Goals:
**a)** Start at the line containing "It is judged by", stop at the line containing "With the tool", and set down every line in that stretch exactly as written, and nothing else.
**b)** Add the next paragraphs of the selected passage.

Selected passage:
>>>>
How Did #BlackLivesMatter Affect Racism?

The Black Lives Matter movement may have reduced racial bias against African Americans, according to a new study.

“The movement is having an effect on both explicit and implicit racial biases,” says Graduate Center Ph.D. alumnus  Jeremy Sawyer, co-first author of the study along with Anup Gampa of the University of Virginia. Inspired by the Black Lives Matter marches that swept the country beginning in 2013, Sawyer and his colleague wanted to see if the movement was changing racial attitudes.

The researchers turned to the Project Implicit website, which allows users to take tests that measure implicit biases to a number of groups. Implicit biases are thought to be unconscious but can lead to automatic reactions to people. Explicit biases are beliefs that we are fully aware of and even endorse publicly.

The researchers found that white testers showed an overall preference for whites over blacks, and that a pro-white bias had been on the rise during the first four years of the Obama presidency. But during the Black Lives Matter movement, these biases began to decline. The declines were seen among liberals and conservatives, but were three times greater among the liberals.
<<<<
Given information:
>>>>
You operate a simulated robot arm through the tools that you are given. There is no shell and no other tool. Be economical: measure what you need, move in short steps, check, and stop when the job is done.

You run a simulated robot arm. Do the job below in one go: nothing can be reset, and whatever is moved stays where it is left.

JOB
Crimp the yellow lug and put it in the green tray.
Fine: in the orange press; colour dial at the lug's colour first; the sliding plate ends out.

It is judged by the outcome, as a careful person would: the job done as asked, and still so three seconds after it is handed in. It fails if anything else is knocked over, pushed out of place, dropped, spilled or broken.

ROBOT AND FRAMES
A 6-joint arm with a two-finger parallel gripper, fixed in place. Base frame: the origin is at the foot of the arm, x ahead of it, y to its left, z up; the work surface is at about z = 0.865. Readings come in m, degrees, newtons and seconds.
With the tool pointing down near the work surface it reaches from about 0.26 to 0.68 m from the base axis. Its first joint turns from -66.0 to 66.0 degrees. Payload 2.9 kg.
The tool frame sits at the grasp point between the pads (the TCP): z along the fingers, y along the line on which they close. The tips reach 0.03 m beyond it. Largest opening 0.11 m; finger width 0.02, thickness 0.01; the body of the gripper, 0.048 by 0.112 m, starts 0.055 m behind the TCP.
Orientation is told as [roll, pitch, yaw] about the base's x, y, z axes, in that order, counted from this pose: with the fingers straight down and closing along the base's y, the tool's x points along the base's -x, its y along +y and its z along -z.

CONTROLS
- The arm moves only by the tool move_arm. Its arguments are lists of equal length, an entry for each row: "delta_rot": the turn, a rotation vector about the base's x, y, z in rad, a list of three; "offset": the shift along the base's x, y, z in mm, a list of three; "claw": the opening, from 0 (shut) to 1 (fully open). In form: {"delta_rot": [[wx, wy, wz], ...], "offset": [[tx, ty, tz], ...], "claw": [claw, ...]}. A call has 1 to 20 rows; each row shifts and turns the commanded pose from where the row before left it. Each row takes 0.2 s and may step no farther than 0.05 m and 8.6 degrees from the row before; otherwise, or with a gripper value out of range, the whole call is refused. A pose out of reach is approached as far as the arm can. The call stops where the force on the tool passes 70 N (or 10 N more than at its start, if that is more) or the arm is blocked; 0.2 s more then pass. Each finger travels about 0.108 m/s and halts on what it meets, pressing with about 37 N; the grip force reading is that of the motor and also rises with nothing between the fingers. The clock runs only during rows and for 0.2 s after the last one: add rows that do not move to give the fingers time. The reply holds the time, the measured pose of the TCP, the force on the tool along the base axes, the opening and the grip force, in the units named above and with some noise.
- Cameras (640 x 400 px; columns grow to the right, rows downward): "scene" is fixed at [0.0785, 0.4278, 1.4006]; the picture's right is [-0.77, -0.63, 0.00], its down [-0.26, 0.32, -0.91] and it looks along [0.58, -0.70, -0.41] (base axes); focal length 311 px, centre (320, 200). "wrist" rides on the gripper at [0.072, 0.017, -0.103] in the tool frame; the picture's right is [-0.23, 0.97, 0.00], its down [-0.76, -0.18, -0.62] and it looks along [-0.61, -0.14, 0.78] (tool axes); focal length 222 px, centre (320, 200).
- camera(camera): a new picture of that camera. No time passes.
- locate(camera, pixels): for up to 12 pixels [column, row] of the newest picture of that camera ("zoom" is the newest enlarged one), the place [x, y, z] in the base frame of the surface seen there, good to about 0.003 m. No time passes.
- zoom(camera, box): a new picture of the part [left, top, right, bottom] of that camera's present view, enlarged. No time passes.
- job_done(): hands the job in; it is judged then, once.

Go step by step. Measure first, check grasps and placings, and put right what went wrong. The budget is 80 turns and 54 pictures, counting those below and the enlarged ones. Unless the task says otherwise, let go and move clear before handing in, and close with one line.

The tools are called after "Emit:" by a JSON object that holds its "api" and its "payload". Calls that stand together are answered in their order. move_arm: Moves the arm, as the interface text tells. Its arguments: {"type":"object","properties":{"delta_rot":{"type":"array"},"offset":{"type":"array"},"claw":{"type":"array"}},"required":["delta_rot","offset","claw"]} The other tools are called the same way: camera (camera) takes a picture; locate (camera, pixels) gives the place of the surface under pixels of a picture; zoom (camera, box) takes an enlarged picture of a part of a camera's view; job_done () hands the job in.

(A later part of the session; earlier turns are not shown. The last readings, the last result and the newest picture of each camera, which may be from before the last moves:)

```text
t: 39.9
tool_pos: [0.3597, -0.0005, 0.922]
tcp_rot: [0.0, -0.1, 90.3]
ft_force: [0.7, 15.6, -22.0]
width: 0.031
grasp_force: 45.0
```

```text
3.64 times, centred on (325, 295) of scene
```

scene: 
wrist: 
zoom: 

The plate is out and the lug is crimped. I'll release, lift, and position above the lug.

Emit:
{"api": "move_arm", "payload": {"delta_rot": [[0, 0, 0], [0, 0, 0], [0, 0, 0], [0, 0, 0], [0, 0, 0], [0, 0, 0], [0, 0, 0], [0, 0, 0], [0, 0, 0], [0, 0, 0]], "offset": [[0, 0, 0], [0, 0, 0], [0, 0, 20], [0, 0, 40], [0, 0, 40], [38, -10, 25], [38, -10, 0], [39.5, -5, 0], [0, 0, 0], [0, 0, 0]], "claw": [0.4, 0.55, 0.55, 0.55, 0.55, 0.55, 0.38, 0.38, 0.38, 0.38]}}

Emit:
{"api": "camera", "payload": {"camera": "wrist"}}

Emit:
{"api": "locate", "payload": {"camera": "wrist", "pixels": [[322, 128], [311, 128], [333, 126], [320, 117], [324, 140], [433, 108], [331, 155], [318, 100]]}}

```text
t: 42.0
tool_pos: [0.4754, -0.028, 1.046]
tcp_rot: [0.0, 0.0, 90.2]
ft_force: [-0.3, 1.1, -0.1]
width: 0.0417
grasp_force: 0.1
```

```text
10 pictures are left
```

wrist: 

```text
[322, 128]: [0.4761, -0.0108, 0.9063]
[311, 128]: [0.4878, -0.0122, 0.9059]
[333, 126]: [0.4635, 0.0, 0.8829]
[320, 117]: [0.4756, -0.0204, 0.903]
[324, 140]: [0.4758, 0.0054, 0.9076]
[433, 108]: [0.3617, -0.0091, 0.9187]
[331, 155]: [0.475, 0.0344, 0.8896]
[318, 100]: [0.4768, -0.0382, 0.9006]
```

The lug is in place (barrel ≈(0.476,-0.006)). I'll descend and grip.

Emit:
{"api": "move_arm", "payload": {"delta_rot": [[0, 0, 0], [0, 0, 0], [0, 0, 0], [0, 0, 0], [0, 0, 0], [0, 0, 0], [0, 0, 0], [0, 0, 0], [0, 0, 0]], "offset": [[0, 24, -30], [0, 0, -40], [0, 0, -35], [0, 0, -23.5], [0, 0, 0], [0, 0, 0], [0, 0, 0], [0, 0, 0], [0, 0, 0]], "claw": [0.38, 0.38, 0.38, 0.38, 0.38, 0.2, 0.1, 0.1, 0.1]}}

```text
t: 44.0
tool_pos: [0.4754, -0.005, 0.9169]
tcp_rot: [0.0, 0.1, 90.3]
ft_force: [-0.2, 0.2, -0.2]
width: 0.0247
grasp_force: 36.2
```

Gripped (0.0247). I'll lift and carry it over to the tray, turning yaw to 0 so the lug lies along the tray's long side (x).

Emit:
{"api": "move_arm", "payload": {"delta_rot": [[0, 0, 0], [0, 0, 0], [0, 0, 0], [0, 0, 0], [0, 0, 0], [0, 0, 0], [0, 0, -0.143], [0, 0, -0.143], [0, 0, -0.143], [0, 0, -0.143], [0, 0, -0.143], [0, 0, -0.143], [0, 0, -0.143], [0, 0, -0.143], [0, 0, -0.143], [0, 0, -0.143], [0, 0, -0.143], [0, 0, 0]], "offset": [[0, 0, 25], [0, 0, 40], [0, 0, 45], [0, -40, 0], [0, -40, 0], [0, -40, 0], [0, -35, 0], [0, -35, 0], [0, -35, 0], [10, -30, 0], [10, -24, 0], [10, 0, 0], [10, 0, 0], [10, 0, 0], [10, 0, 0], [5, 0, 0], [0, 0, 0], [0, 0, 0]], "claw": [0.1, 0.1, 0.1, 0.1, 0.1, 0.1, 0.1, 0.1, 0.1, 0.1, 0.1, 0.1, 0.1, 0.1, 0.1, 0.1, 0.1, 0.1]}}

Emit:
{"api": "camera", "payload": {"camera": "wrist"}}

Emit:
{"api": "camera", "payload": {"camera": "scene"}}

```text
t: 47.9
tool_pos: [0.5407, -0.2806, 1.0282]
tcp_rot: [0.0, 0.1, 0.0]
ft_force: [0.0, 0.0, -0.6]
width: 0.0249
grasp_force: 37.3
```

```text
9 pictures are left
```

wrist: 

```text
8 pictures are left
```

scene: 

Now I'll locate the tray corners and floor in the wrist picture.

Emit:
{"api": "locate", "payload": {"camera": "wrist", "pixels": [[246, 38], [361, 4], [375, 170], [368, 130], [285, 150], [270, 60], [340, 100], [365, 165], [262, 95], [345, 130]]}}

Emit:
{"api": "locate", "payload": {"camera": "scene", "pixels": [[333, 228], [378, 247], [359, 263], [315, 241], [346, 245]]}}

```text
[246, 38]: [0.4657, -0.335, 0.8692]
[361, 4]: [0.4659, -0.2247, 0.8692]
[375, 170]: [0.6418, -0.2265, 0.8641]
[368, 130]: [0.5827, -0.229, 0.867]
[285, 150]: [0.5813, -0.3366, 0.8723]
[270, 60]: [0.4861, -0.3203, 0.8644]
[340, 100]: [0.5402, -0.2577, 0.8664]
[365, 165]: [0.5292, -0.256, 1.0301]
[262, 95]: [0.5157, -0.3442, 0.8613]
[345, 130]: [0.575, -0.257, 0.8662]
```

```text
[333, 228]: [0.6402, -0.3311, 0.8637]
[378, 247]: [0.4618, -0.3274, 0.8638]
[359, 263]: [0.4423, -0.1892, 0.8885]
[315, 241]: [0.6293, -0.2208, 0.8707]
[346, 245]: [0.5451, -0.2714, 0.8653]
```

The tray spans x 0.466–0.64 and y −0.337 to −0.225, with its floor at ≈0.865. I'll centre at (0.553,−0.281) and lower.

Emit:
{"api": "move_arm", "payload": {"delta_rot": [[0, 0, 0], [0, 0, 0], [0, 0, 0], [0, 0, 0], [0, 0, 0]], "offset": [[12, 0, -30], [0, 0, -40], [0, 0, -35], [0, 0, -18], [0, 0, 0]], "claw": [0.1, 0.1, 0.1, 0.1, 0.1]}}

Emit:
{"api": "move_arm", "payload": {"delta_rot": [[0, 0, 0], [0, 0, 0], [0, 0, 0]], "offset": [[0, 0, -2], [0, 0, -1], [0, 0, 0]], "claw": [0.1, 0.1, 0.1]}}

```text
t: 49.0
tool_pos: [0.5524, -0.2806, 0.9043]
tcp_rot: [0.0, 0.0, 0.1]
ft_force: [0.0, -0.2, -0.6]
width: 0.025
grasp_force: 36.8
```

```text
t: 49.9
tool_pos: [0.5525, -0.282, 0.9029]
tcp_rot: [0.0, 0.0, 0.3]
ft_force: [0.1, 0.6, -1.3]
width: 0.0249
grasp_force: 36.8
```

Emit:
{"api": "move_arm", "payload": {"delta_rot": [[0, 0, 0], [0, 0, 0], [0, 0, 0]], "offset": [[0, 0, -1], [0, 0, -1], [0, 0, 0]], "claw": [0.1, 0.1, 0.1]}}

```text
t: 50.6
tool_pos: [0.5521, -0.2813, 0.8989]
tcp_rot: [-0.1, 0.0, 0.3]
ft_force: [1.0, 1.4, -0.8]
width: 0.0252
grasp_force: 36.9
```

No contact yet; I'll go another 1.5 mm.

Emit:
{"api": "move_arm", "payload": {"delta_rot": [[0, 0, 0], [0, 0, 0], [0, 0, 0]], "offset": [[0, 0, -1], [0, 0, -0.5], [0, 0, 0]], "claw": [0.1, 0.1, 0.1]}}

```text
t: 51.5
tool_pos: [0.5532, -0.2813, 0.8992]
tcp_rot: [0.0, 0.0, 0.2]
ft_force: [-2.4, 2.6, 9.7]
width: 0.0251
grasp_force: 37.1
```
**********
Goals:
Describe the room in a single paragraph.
<<<<
Responses to the exercise:
**a)**
It is judged by the outcome, as a careful person would: the job done as asked, and still so three seconds after it is handed in. It fails if anything else is knocked over, pushed out of place, dropped, spilled or broken.

ROBOT AND FRAMES
A 6-joint arm with a two-finger parallel gripper, fixed in place. Base frame: the origin is at the foot of the arm, x ahead of it, y to its left, z up; the work surface is at about z = 0.865. Readings come in m, degrees, newtons and seconds.
With the tool pointing down near the work surface it reaches from about 0.26 to 0.68 m from the base axis. Its first joint turns from -66.0 to 66.0 degrees. Payload 2.9 kg.

**b)**
Traditionally, our society has tried to address systemic racism through individual trainings, such as the Starbucks day of bias training or police training. But there’s little evidence that these methods are effective. “Our study shows that there may be another way to challenge racism in this country,” says Sawyer. “It took a civil war to end slavery, a mass civil rights movement to end segregation. It will take another mass movement to challenge institutional racism,” he says.

Beyond SUM

Explore This Work
“Implicit and Explicit Racial Attitudes Changed During Black Lives Matter”
Personality and Social Psychology Bulletin, 2018

Work By
Jeremy Sawyer (Ph.D., Psychology)

Colleges & Schools
The Graduate Center

Bonus Content
Black Lives Matter Movement Moves Racism Needle (The Graduate Center)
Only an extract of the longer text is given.